WHAT NEEDS TO BE DONE :: Your task is to transcribe the data in full.
==== DATA SEGMENT ====
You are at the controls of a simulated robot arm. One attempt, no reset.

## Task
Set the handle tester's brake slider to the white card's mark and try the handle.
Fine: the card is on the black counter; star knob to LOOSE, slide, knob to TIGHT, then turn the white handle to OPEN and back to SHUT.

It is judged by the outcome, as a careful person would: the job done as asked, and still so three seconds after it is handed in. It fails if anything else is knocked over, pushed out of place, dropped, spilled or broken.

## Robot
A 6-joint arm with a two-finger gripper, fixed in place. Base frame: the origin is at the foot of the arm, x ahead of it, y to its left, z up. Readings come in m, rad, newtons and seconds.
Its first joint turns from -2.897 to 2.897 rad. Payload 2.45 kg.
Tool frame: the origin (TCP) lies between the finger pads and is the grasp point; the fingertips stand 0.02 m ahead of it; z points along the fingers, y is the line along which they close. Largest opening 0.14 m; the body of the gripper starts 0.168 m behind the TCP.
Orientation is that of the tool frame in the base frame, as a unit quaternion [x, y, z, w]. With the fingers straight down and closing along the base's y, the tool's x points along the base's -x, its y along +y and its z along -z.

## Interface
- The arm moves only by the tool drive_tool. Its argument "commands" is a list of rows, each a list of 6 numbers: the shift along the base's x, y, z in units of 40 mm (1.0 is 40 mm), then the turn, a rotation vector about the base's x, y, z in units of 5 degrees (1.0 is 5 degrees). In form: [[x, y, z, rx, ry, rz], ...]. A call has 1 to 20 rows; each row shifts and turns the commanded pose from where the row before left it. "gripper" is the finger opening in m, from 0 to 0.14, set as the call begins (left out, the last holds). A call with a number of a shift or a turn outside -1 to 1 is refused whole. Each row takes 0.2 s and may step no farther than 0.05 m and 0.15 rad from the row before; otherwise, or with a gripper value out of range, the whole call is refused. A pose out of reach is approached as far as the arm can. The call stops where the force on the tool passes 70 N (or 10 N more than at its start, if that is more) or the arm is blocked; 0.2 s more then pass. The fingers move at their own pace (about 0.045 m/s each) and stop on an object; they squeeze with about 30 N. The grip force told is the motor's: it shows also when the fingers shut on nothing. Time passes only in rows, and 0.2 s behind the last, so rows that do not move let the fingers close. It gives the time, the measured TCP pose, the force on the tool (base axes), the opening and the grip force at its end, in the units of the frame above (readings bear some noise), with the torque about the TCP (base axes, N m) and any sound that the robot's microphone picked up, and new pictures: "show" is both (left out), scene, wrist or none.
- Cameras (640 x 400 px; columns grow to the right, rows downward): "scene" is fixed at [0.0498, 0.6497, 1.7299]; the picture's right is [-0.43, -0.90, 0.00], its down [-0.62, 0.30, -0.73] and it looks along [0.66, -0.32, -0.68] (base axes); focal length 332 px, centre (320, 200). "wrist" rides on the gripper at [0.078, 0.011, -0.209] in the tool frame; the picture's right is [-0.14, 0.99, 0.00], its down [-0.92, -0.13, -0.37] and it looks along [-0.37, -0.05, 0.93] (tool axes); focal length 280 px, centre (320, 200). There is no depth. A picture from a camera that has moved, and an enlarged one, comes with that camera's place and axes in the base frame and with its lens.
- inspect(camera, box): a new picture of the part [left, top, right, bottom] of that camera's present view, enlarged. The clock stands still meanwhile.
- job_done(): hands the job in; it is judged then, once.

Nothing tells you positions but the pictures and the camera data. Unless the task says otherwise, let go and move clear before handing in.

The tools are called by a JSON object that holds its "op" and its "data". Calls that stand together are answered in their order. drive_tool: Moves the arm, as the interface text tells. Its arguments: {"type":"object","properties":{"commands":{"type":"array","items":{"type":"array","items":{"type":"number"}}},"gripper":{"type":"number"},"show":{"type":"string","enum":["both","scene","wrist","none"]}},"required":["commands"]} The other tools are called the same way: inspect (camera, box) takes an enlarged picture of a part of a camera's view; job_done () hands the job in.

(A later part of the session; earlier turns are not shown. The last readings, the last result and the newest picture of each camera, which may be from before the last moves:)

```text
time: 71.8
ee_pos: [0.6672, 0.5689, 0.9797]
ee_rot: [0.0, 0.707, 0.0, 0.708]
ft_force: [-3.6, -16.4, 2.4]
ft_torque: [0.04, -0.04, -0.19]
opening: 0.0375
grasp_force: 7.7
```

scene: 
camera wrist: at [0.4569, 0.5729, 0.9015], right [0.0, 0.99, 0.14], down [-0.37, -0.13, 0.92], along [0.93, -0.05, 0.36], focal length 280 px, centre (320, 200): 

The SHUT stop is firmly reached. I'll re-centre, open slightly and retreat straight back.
====
EXERCISE RESULT ::
You are at the controls of a simulated robot arm. One attempt, no reset.

## Task
Set the handle tester's brake slider to the white card's mark and try the handle.
Fine: the card is on the black counter; star knob to LOOSE, slide, knob to TIGHT, then turn the white handle to OPEN and back to SHUT.

It is judged by the outcome, as a careful person would: the job done as asked, and still so three seconds after it is handed in. It fails if anything else is knocked over, pushed out of place, dropped, spilled or broken.

## Robot
A 6-joint arm with a two-finger gripper, fixed in place. Base frame: the origin is at the foot of the arm, x ahead of it, y to its left, z up. Readings come in m, rad, newtons and seconds.
Its first joint turns from -2.897 to 2.897 rad. Payload 2.45 kg.
Tool frame: the origin (TCP) lies between the finger pads and is the grasp point; the fingertips stand 0.02 m ahead of it; z points along the fingers, y is the line along which they close. Largest opening 0.14 m; the body of the gripper starts 0.168 m behind the TCP.
Orientation is that of the tool frame in the base frame, as a unit quaternion [x, y, z, w]. With the fingers straight down and closing along the base's y, the tool's x points along the base's -x, its y along +y and its z along -z.

## Interface
- The arm moves only by the tool drive_tool. Its argument "commands" is a list of rows, each a list of 6 numbers: the shift along the base's x, y, z in units of 40 mm (1.0 is 40 mm), then the turn, a rotation vector about the base's x, y, z in units of 5 degrees (1.0 is 5 degrees). In form: [[x, y, z, rx, ry, rz], ...]. A call has 1 to 20 rows; each row shifts and turns the commanded pose from where the row before left it. "gripper" is the finger opening in m, from 0 to 0.14, set as the call begins (left out, the last holds). A call with a number of a shift or a turn outside -1 to 1 is refused whole. Each row takes 0.2 s and may step no farther than 0.05 m and 0.15 rad from the row before; otherwise, or with a gripper value out of range, the whole call is refused. A pose out of reach is approached as far as the arm can. The call stops where the force on the tool passes 70 N (or 10 N more than at its start, if that is more) or the arm is blocked; 0.2 s more then pass. The fingers move at their own pace (about 0.045 m/s each) and stop on an object; they squeeze with about 30 N. The grip force told is the motor's: it shows also when the fingers shut on nothing. Time passes only in rows, and 0.2 s behind the last, so rows that do not move let the fingers close. It gives the time, the measured TCP pose, the force on the tool (base axes), the opening and the grip force at its end, in the units of the frame above (readings bear some noise), with the torque about the TCP (base axes, N m) and any sound that the robot's microphone picked up, and new pictures: "show" is both (left out), scene, wrist or none.
- Cameras (640 x 400 px; columns grow to the right, rows downward): "scene" is fixed at [0.0498, 0.6497, 1.7299]; the picture's right is [-0.43, -0.90, 0.00], its down [-0.62, 0.30, -0.73] and it looks along [0.66, -0.32, -0.68] (base axes); focal length 332 px, centre (320, 200). "wrist" rides on the gripper at [0.078, 0.011, -0.209] in the tool frame; the picture's right is [-0.14, 0.99, 0.00], its down [-0.92, -0.13, -0.37] and it looks along [-0.37, -0.05, 0.93] (tool axes); focal length 280 px, centre (320, 200). There is no depth. A picture from a camera that has moved, and an enlarged one, comes with that camera's place and axes in the base frame and with its lens.
- inspect(camera, box): a new picture of the part [left, top, right, bottom] of that camera's present view, enlarged. The clock stands still meanwhile.
- job_done(): hands the job in; it is judged then, once.

Nothing tells you positions but the pictures and the camera data. Unless the task says otherwise, let go and move clear before handing in.

The tools are called by a JSON object that holds its "op" and its "data". Calls that stand together are answered in their order. drive_tool: Moves the arm, as the interface text tells. Its arguments: {"type":"object","properties":{"commands":{"type":"array","items":{"type":"array","items":{"type":"number"}}},"gripper":{"type":"number"},"show":{"type":"string","enum":["both","scene","wrist","none"]}},"required":["commands"]} The other tools are called the same way: inspect (camera, box) takes an enlarged picture of a part of a camera's view; job_done () hands the job in.

(A later part of the session; earlier turns are not shown. The last readings, the last result and the newest picture of each camera, which may be from before the last moves:)

```text
time: 71.8
ee_pos: [0.6672, 0.5689, 0.9797]
ee_rot: [0.0, 0.707, 0.0, 0.708]
ft_force: [-3.6, -16.4, 2.4]
ft_torque: [0.04, -0.04, -0.19]
opening: 0.0375
grasp_force: 7.7
```

scene: 
camera wrist: at [0.4569, 0.5729, 0.9015], right [0.0, 0.99, 0.14], down [-0.37, -0.13, 0.92], along [0.93, -0.05, 0.36], focal length 280 px, centre (320, 200): 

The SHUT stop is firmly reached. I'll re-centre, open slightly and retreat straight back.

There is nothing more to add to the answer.